Locals often describe Atlanta as “a city in a forest,” with trees and a tree canopy covering almost half of the land. The ecosystem depends on this foliage, and activists say that the deforestation required to build the facility will harm air quality, hasten climate change, and contribute to flooding in predominantly poor and working-class Black and brown communities. The proposed development will further distance residents from accessible green space while bringing toxic waste closer. But the project will do more than fracture the largest green space in Atlanta. The activists fighting against Cop City argue that police violence itself constitutes an environmental hazard, and that toxic chemicals associated with explosives that could be used on the site will destroy the air, water, and land on which myriad forms of life depend.

The week of action I attended was organized in remembrance of Tortuguita, or Manuel Esteban Paez Terán, the twenty-six-year-old nonbinary forest defender killed by Georgia State Patrol on January 18. Activists I met affectionately abbreviated their name to “Tort.” While police originally claimed self-defense, body-camera footage and two different autopsies show police shot Terán thirteen or fourteen times and suggest they were sitting cross-legged with both hands up when the police fired. Terán’s mother has since come to Atlanta from Panama to file suit against the city for records of her child’s murder, and to demand justice with a growing coalition at her side.

Terán is the first environmental activist killed by police in recent U.S. history.

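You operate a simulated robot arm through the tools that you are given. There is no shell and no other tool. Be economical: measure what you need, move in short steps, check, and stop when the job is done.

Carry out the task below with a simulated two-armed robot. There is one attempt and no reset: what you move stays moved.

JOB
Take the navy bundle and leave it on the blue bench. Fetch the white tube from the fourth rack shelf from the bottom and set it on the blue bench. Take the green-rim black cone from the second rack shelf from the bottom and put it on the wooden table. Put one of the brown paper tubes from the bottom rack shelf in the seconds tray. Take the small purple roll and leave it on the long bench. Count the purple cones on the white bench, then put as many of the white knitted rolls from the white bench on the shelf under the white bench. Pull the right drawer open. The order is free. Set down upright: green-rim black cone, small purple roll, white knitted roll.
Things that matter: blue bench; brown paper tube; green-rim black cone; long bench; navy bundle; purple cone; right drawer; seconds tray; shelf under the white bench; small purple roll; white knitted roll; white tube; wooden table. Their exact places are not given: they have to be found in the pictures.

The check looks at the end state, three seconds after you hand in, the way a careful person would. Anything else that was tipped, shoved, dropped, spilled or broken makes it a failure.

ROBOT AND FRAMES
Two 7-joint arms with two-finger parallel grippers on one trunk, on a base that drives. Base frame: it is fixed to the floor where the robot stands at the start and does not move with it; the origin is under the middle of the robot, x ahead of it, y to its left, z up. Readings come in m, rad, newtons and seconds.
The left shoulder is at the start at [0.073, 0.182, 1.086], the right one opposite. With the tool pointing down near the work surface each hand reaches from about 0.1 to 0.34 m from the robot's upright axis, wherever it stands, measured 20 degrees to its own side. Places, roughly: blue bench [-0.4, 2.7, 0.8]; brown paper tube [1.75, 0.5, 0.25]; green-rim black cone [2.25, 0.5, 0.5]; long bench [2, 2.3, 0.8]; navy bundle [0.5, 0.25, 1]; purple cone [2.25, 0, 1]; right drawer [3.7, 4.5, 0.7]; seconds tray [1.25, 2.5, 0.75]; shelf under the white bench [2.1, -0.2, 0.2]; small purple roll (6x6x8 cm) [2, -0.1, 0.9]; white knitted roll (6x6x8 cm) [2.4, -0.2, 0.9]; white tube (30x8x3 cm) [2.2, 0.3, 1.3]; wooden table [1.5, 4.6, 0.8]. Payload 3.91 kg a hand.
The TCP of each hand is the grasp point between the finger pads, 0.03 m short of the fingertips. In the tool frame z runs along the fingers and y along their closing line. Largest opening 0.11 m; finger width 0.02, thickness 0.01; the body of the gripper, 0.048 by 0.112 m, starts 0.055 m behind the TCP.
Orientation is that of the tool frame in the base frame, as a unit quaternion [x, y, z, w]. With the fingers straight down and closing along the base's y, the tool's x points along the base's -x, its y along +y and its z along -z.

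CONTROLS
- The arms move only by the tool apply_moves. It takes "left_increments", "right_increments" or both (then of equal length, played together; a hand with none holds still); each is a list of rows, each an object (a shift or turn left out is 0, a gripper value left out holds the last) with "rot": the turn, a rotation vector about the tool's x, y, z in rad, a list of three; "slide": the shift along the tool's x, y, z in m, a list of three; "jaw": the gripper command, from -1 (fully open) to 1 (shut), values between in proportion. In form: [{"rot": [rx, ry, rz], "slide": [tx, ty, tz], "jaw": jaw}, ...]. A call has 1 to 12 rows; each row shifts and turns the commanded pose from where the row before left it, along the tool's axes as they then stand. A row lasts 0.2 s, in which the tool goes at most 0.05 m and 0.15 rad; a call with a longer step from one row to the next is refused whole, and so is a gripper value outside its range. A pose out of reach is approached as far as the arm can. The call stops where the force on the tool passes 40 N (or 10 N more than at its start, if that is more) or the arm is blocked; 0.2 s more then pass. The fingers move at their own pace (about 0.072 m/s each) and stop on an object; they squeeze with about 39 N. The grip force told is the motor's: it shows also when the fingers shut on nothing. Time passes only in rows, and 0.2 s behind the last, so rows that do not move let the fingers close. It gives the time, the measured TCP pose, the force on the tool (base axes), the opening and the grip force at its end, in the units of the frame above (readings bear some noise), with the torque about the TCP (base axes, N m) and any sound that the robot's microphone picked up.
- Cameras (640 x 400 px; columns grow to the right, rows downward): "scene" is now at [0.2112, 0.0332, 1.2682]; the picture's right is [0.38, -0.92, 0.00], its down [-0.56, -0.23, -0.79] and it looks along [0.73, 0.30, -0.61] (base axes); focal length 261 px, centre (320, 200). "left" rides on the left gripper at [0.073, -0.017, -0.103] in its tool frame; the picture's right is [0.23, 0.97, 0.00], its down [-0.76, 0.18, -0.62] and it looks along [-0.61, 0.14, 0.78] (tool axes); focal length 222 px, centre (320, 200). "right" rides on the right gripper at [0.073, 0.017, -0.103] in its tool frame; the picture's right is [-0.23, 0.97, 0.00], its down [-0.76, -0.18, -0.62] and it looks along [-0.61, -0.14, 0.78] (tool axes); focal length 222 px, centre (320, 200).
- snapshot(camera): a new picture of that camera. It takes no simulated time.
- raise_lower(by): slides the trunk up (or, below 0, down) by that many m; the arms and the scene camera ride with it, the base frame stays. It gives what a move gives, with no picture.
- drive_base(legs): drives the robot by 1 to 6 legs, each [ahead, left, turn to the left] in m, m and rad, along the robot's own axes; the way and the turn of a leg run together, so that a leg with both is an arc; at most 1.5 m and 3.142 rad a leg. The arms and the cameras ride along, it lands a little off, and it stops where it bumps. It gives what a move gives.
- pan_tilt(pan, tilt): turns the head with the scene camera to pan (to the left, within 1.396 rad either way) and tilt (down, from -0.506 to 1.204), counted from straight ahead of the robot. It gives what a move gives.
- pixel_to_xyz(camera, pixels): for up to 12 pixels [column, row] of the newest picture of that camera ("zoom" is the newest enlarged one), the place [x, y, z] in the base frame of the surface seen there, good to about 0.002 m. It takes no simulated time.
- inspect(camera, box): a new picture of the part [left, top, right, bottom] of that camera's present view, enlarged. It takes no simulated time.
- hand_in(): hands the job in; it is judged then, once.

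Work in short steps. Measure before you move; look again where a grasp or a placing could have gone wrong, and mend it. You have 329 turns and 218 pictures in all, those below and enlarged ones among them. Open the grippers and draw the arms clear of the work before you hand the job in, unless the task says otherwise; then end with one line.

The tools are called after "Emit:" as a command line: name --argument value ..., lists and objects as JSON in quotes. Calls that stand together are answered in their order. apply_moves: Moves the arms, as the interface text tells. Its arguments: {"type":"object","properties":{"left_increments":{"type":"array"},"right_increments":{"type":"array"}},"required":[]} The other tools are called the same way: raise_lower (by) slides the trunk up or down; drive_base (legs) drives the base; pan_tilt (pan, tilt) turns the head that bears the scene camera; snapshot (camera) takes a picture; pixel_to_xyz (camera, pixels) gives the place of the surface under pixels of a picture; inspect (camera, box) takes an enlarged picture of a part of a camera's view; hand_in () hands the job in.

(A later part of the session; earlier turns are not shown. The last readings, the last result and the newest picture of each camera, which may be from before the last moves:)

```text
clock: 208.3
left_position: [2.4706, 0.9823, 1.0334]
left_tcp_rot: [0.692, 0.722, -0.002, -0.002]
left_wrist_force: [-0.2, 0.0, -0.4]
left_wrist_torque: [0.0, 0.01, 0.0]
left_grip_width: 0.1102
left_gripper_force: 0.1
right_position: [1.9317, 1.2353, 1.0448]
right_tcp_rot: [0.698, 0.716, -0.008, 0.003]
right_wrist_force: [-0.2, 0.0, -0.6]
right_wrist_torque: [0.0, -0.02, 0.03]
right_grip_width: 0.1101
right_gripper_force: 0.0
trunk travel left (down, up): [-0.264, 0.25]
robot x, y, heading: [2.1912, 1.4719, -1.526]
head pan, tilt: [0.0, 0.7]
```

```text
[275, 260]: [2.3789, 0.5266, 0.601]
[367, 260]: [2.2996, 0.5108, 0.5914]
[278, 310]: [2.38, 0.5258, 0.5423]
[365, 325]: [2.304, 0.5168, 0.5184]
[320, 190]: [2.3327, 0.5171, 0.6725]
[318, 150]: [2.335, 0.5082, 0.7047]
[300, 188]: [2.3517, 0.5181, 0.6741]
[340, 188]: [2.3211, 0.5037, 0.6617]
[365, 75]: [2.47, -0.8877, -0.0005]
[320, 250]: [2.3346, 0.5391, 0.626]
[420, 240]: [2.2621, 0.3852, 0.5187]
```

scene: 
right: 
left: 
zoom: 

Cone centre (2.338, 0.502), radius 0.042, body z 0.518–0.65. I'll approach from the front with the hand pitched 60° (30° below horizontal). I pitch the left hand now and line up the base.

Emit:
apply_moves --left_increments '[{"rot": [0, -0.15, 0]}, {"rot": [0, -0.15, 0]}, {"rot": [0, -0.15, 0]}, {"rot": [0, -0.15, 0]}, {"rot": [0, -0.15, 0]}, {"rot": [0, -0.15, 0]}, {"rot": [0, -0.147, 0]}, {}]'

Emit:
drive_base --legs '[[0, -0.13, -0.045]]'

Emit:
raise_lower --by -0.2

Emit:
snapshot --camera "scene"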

Their death is part of an intensifying campaign of repression waged against protesters fighting environmentally destructive developments across the country, most famously the Standing Rock encampment against the Dakota Access Pipeline (DAPL). The arrests, raids, and prosecutions evoke the Green Scare of the early 2000s, when the federal government infiltrated, surveilled, and prosecuted environmental and animal activists across the country. The recent protests, however, come at a time of greater popular recognition of the climate crisis—and the seeming futility of turning to elected officials to take climate action against the same corporations that fuel their campaigns and structure the economy.

In Atlanta, there have been three waves of arrests and at least as many forest raids since December. Sixty-eight people are facing variations on common charges brought against protesters—disorderly conduct, criminal trespass and assault, and obstruction of governmental administration. But forty-two among them face domestic terrorism charges, which carry a mandatory minimum of five years of incarceration and a maximum of thirty-five. The thin affidavits suggest the basis of the charges are affiliation with Defend the Atlanta Forest, “a group classified by the United States Department of Homeland Security as Domestic Violent Extremists.” (A DHS official told the Washington Post it never made such a classification.) Those who have been released on bond are prohibited from having contact with their codefendants or with Defend the Atlanta Forest. Multiple activists have insisted, however, that Defend the Atlanta Forest is not an organization at all: instead, it is a demand, a social media account, and a shorthand reference for a loosely affiliated group of autonomous individuals, protecting the land against encroachment and seemingly motivated by anarchist principles. This insistence is about their political commitments as much as it is a rejection of the state’s theory of criminalization.